- [PAGE TEXT]:
------------------------------------------------------------
Ben tanıdığımda 60 yılını devirmişti Osman Emmi. Son 15 yılına da ben şahitlik ettim. Bir günahı işlemekten daha beter olan nedir biliyor musunuz? “O günaha şahitler tutmaktır.” Çünkü Allah affeder ama insanlar asla. Hele de nefsini temize çıkarmak isteyenlerce günahınız dillendirilir durur. Her dillendirildiğinde yeniden can bulur.
Osman Emmi’nin tüm hayatı küfür ve dayak arasında geçmiş. Çocukken kendisi de bolca küfür işitmiş ve üç öğün dayak yemiş, sonra kendi kurduğu yuvanın baş köşesine babasını yüreğinde taşır gibi küfür ve dayağı koymuş.
Kötü söz ve dayaktan zihni melekeleri sönmüş olan beli bükülmüş karısı ve çok dayaktan mıdır bilinmez akılları noksan iki oğullarıyla dram duruyordu karşımda.
------------------------------------------------------------
- [ENTRIES SUPPLIED]:
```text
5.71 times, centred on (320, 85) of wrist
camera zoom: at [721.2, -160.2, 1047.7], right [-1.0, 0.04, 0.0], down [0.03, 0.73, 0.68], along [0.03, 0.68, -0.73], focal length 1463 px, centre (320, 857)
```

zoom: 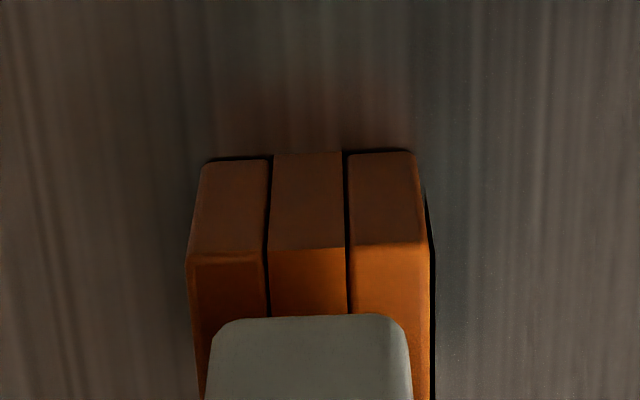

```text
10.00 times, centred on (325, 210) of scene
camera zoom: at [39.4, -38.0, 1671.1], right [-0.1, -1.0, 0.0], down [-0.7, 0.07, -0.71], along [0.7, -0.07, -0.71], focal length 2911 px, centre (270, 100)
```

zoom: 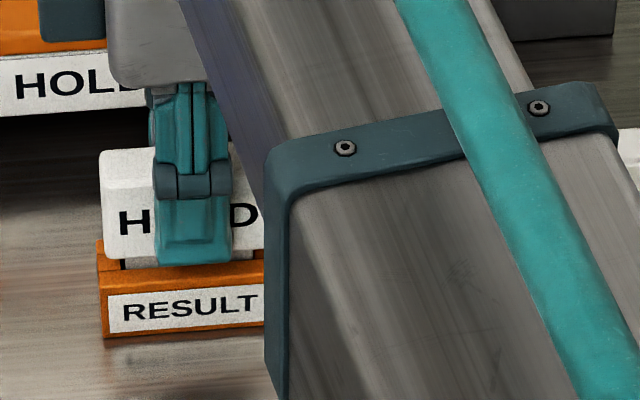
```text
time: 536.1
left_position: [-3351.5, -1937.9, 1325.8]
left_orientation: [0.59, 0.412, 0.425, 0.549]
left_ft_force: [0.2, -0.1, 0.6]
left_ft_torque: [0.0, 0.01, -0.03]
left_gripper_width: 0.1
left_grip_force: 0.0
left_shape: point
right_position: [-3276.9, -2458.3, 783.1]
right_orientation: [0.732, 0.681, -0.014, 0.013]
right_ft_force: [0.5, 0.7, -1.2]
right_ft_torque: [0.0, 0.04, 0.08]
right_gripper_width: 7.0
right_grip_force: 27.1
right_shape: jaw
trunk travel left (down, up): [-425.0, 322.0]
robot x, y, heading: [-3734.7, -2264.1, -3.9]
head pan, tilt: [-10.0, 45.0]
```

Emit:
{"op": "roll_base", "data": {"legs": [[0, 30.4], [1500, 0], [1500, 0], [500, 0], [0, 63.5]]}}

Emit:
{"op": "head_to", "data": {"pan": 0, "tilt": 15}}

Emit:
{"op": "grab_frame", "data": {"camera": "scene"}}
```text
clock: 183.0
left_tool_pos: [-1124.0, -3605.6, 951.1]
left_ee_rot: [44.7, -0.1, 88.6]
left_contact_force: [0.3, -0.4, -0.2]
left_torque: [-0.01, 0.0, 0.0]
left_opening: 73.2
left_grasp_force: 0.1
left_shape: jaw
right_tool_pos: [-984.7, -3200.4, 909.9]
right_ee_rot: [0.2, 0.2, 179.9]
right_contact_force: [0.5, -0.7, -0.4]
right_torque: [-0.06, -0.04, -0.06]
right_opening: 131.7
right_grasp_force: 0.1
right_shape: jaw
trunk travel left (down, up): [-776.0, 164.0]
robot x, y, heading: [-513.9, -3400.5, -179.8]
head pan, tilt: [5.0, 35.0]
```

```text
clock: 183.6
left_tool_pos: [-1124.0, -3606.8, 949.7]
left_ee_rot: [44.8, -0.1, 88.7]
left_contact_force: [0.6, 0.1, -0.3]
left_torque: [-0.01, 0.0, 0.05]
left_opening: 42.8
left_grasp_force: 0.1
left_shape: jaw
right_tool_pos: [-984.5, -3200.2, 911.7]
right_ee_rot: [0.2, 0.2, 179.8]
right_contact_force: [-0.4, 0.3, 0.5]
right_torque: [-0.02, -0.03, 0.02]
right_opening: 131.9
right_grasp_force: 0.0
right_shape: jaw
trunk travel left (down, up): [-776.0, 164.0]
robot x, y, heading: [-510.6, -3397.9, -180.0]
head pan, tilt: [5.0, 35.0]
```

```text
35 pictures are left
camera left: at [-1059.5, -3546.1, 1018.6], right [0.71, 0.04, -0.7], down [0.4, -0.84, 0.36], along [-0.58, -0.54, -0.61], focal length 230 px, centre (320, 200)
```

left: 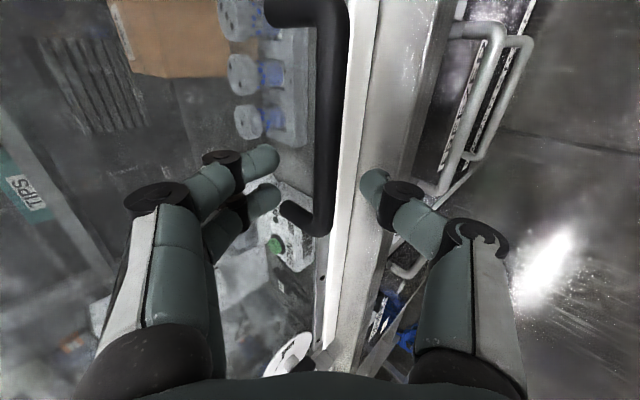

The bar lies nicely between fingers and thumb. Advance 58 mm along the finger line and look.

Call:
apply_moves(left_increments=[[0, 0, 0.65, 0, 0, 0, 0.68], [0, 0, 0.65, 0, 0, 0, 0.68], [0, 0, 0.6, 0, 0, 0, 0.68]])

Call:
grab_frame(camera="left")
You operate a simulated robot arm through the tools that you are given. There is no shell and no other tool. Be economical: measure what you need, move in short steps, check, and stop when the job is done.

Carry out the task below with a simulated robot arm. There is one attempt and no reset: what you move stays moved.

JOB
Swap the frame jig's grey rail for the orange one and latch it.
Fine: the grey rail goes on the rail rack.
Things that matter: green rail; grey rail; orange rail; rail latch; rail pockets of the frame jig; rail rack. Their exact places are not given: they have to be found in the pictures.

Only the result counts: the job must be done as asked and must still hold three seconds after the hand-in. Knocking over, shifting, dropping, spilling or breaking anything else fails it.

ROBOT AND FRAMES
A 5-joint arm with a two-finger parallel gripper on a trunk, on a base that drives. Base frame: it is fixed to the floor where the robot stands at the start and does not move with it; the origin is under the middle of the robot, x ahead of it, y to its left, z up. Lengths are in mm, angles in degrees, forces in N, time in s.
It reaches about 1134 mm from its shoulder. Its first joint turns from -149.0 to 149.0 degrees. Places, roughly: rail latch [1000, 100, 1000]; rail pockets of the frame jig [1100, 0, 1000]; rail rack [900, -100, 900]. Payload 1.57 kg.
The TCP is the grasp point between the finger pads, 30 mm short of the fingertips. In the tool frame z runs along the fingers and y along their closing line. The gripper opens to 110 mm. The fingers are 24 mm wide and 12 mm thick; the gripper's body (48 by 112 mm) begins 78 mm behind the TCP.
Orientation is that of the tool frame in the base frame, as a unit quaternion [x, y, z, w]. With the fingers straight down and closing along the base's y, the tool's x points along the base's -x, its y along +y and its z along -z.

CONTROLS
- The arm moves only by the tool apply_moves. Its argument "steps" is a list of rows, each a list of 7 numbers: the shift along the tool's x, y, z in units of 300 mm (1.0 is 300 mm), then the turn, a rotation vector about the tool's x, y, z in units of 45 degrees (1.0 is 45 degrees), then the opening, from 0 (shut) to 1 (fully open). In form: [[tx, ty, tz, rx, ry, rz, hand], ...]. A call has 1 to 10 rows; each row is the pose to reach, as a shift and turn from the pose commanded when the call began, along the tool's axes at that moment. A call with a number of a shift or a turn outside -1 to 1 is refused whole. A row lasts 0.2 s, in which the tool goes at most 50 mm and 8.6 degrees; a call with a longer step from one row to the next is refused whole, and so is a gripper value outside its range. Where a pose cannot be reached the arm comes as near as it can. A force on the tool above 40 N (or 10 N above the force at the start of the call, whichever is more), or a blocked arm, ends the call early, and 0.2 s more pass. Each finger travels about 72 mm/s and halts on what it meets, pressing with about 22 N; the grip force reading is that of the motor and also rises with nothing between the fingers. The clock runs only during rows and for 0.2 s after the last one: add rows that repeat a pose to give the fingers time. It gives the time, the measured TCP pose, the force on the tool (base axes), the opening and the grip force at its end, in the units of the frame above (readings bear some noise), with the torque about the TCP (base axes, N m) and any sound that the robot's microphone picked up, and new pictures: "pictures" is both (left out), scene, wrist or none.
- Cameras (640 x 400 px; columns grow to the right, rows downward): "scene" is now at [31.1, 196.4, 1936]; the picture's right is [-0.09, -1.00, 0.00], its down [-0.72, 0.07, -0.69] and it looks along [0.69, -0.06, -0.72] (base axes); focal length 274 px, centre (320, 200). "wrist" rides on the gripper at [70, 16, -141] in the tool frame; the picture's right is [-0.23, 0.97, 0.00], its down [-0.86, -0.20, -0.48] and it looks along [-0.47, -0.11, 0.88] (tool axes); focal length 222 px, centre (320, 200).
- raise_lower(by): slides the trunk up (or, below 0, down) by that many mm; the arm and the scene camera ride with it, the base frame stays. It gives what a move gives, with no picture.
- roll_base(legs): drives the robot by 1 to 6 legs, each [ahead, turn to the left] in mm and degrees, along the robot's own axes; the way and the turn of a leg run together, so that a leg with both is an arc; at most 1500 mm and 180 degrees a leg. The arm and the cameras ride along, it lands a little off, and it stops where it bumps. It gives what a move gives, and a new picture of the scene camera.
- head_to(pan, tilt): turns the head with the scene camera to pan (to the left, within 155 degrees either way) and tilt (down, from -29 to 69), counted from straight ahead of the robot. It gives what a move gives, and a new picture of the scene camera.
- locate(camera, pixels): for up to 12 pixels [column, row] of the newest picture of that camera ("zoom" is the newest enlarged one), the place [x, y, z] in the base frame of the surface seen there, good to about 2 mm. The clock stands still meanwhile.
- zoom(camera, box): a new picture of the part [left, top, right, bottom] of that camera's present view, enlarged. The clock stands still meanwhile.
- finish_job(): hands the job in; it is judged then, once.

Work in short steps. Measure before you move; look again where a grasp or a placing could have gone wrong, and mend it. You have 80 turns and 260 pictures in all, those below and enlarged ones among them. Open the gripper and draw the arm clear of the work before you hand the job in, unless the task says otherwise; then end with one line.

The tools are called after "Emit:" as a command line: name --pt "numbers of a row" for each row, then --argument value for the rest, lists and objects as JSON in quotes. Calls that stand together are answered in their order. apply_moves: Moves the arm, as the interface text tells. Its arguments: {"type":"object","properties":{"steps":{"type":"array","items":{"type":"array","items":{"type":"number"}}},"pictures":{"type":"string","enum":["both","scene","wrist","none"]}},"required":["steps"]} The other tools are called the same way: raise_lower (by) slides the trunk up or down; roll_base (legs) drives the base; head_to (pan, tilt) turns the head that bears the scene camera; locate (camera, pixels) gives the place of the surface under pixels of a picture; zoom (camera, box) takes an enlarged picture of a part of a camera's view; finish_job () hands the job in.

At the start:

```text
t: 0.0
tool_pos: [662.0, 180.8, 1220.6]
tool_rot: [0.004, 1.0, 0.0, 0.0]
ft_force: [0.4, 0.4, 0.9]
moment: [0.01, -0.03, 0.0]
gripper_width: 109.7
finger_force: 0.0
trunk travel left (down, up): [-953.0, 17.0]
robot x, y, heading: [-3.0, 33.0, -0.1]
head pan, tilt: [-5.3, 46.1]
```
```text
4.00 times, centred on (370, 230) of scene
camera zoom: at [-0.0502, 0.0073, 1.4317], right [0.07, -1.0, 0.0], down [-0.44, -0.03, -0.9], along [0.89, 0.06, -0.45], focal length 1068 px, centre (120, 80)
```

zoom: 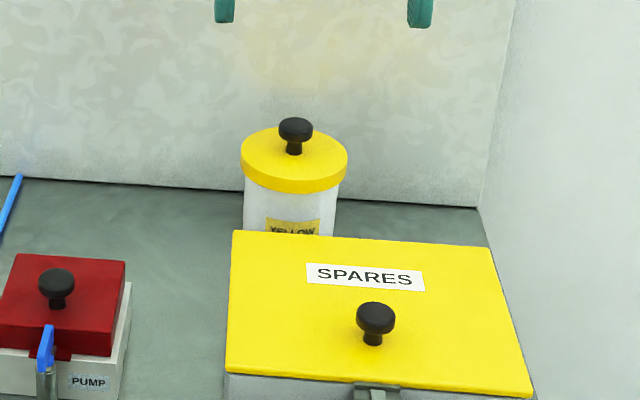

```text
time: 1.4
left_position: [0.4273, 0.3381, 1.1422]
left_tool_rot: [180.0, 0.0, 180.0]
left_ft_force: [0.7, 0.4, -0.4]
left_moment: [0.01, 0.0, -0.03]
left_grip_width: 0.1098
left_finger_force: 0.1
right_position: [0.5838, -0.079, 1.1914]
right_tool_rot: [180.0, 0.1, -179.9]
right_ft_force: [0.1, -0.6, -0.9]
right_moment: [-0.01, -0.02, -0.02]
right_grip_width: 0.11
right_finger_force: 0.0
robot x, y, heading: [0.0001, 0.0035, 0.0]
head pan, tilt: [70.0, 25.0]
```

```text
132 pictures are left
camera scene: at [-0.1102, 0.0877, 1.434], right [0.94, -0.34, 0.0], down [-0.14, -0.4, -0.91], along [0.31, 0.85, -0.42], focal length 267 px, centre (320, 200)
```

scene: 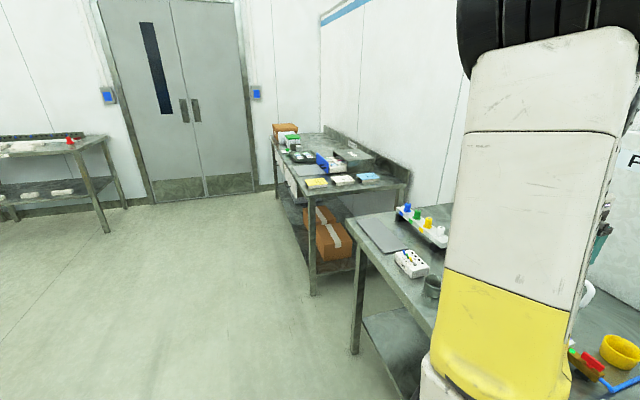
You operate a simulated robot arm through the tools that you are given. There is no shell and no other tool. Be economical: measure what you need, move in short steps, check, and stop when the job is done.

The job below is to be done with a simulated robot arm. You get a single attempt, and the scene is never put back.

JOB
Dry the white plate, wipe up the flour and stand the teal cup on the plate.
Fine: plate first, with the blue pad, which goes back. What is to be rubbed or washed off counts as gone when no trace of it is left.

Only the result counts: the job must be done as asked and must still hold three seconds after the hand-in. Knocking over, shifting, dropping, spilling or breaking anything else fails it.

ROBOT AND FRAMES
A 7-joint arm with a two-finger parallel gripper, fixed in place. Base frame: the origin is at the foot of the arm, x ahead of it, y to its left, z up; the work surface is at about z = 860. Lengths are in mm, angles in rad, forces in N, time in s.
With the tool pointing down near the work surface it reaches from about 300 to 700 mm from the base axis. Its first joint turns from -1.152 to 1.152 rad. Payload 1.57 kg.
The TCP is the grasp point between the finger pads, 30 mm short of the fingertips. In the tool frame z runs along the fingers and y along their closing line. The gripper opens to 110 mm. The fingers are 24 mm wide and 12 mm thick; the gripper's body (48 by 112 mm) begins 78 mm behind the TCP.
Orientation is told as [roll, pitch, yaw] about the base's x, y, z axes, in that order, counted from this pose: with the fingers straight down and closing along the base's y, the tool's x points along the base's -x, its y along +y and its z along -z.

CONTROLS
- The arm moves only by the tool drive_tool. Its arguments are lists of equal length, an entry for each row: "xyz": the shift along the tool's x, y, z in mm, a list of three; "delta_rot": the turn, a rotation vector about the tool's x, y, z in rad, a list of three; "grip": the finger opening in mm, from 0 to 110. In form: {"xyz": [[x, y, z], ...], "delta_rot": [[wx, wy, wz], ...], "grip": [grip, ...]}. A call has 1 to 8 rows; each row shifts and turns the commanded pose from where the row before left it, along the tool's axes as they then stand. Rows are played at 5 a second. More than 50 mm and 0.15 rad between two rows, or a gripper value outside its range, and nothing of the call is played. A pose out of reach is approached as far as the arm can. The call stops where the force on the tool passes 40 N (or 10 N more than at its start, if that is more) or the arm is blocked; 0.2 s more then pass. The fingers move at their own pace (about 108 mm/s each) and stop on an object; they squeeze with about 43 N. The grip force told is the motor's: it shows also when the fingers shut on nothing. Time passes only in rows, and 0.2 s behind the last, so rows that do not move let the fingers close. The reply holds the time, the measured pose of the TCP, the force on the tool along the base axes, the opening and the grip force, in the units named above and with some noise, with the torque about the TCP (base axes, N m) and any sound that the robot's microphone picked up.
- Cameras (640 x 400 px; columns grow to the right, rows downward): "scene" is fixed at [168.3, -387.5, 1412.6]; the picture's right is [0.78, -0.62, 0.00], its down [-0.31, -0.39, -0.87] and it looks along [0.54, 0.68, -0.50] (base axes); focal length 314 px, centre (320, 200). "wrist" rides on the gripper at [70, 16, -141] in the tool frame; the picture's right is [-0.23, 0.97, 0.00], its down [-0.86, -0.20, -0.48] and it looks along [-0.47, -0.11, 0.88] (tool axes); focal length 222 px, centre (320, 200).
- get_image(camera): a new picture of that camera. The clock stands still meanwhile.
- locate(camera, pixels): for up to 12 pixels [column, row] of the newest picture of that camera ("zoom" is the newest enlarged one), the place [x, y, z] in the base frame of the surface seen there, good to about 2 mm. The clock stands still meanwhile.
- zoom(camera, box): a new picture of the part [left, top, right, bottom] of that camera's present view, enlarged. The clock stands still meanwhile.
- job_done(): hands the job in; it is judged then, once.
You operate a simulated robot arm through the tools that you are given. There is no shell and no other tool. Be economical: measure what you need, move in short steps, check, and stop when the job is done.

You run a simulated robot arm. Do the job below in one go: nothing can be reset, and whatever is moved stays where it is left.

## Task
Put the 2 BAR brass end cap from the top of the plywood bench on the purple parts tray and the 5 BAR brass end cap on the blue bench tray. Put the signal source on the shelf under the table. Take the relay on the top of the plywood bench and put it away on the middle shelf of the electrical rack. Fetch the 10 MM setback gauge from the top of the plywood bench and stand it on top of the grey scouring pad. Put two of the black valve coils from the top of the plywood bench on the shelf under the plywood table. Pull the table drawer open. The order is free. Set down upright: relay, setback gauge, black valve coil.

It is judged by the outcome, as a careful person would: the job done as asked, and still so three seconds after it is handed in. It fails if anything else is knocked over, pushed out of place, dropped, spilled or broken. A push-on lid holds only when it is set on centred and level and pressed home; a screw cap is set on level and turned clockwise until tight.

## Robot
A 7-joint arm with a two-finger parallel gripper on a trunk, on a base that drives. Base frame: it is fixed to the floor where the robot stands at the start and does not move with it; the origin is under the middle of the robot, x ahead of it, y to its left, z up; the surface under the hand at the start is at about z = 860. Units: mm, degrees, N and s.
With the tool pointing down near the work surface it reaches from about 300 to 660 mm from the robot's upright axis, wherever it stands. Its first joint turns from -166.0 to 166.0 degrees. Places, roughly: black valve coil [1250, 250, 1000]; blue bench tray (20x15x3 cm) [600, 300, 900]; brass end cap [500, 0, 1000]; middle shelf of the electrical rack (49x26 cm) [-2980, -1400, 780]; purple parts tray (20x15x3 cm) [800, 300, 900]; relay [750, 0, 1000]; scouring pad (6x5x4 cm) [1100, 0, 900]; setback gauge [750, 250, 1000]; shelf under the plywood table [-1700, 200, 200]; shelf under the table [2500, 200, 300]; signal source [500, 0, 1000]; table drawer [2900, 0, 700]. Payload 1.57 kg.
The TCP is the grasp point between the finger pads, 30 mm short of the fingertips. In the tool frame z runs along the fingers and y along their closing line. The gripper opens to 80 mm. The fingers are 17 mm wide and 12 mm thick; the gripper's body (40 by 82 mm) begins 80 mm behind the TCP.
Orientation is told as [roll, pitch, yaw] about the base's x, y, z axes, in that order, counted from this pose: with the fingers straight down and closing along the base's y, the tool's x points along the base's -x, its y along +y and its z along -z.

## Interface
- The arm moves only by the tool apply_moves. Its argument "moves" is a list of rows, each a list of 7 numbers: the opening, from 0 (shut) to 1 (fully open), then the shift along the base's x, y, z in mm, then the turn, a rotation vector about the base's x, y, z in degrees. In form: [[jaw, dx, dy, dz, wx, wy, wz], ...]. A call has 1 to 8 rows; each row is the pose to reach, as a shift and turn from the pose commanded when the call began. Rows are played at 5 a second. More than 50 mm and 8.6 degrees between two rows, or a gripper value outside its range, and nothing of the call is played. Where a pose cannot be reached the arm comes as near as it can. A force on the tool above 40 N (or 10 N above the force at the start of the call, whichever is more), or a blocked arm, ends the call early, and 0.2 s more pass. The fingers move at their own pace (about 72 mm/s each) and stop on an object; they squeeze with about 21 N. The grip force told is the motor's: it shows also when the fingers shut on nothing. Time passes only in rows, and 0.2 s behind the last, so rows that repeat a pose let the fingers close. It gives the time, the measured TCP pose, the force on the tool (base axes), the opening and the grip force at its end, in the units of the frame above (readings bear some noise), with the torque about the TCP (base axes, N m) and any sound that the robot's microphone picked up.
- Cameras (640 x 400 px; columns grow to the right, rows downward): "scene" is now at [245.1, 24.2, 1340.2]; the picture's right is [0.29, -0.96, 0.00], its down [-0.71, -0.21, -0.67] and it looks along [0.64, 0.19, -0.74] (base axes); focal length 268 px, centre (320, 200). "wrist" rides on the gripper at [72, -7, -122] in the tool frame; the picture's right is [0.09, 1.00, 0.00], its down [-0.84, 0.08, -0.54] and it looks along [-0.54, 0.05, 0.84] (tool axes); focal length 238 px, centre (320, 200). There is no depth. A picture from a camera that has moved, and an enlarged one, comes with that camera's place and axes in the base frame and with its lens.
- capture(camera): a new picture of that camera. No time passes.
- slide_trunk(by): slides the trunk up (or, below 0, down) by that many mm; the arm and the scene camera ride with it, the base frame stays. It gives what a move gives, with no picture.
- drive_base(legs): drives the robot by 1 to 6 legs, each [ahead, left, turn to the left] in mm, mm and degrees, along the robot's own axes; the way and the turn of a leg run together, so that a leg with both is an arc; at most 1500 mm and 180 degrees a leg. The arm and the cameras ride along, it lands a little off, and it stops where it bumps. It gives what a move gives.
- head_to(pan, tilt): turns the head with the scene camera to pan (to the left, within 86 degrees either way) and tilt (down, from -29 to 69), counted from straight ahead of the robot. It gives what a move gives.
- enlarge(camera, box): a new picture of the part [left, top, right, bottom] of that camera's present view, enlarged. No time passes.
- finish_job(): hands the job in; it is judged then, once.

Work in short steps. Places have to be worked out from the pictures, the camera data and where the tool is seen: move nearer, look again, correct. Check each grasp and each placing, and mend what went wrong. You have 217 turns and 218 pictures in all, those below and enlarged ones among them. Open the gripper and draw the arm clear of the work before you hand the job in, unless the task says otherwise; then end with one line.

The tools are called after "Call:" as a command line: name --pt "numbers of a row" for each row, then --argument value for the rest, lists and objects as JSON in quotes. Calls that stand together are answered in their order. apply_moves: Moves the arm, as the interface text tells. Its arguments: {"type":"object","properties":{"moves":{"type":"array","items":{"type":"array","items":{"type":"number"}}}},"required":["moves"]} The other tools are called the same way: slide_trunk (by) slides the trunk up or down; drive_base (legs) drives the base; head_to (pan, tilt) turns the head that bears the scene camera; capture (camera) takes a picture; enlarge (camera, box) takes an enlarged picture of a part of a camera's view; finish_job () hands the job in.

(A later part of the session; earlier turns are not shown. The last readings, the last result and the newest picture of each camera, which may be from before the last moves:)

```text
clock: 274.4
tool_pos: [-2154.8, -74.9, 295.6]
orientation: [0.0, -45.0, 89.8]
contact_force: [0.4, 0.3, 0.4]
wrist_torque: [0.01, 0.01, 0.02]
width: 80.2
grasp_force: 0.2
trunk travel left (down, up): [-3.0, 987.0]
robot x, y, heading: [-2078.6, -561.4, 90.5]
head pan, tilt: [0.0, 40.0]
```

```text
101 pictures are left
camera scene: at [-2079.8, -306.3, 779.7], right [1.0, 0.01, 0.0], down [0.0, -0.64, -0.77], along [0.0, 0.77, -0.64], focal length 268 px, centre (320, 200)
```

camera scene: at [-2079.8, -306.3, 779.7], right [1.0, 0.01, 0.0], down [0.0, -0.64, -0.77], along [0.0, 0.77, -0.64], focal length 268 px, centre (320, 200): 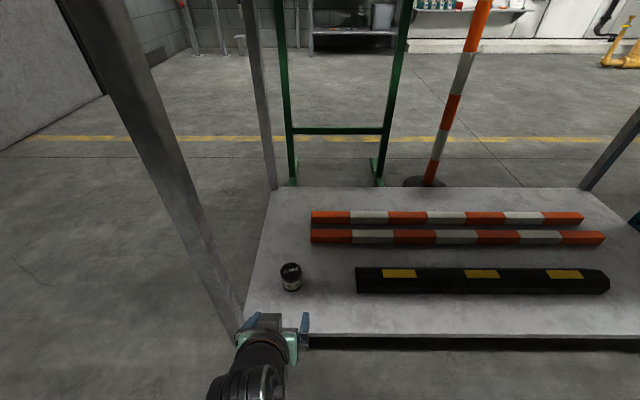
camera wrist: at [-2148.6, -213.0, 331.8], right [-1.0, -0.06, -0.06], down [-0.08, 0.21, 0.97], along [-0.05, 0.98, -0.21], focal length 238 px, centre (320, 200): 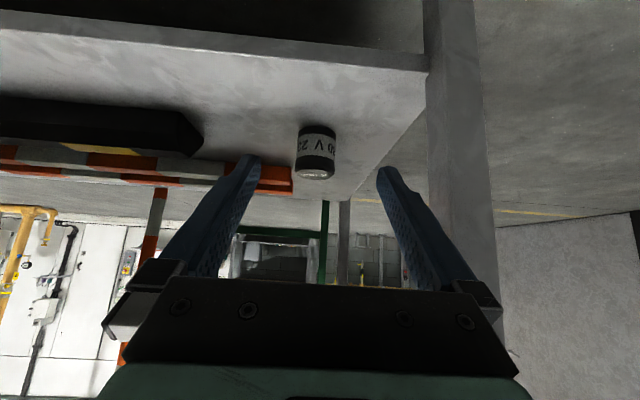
------------------------------------------------------------
Pick up the page text at the point where it stops and go on.

- [RESPONSE BELOW]:
Dürüst davranayım içimdeki canavar uyandı birden ve “böyleleri biyolojik israf, oksijen israfı. Ne kattın bu dünyaya Osman Emmi? Bunun gibileri kısırlaştırıp… Ahh içimdeki canavar sen de nasıl bir potansiyel var.
Osman Emmi gençlik yıllarında yurdum cemaatlerinden biriyle tanışmış, haftada bir kere mutlaka oraya gider vaaz dinlermiş. Kırk yılı aşkın süredir haftada bir gün camide cuma hutbesi dinlediğini düşünün. Haftada iki gün eğitim için güzel bir fırsat. Hayatında başka okula gitmemiş, kitap okumamış birisi için kırk yılı haftalarıyla çarpsak bile kaç gün Osman Emmi eğitimin kapısından girmiş, çıkmış. “Sen değişmek için çabaladın mı Osman Emmi?”
Hani hastasınızdır, doğru doktoru bir türlü bulamadığınız için derdiniz uzar gider ya. Bu düşünceyle bir yıllık hutbe konularını ufacık araştırıyorum. Büyük bölümü tam da cemaatin ihtiyacı olan konular diye düşünüp acı acı gülümsüyorum. Yazık size elinizdeki gücün farkında değil misiniz?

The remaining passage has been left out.